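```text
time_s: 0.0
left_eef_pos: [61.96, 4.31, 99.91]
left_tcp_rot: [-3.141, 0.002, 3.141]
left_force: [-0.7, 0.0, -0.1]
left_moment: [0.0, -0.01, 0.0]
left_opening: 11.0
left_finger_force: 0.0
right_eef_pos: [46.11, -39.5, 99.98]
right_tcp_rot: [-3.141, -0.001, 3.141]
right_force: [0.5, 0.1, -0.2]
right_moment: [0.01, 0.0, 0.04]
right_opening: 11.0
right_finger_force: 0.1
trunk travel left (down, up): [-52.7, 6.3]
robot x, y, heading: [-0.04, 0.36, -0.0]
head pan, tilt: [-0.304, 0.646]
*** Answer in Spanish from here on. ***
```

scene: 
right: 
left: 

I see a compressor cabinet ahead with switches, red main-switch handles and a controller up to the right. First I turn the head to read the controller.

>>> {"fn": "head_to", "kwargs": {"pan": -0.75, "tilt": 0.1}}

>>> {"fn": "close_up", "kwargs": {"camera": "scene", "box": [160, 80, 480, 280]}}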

▸ Problem
Repeat the material above exactly.

▸ Reply to the task
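```text
time_s: 0.0
left_eef_pos: [61.96, 4.31, 99.91]
left_tcp_rot: [-3.141, 0.002, 3.141]
left_force: [-0.7, 0.0, -0.1]
left_moment: [0.0, -0.01, 0.0]
left_opening: 11.0
left_finger_force: 0.0
right_eef_pos: [46.11, -39.5, 99.98]
right_tcp_rot: [-3.141, -0.001, 3.141]
right_force: [0.5, 0.1, -0.2]
right_moment: [0.01, 0.0, 0.04]
right_opening: 11.0
right_finger_force: 0.1
trunk travel left (down, up): [-52.7, 6.3]
robot x, y, heading: [-0.04, 0.36, -0.0]
head pan, tilt: [-0.304, 0.646]
*** Answer in Spanish from here on. ***
```

scene: 
right: 
left: 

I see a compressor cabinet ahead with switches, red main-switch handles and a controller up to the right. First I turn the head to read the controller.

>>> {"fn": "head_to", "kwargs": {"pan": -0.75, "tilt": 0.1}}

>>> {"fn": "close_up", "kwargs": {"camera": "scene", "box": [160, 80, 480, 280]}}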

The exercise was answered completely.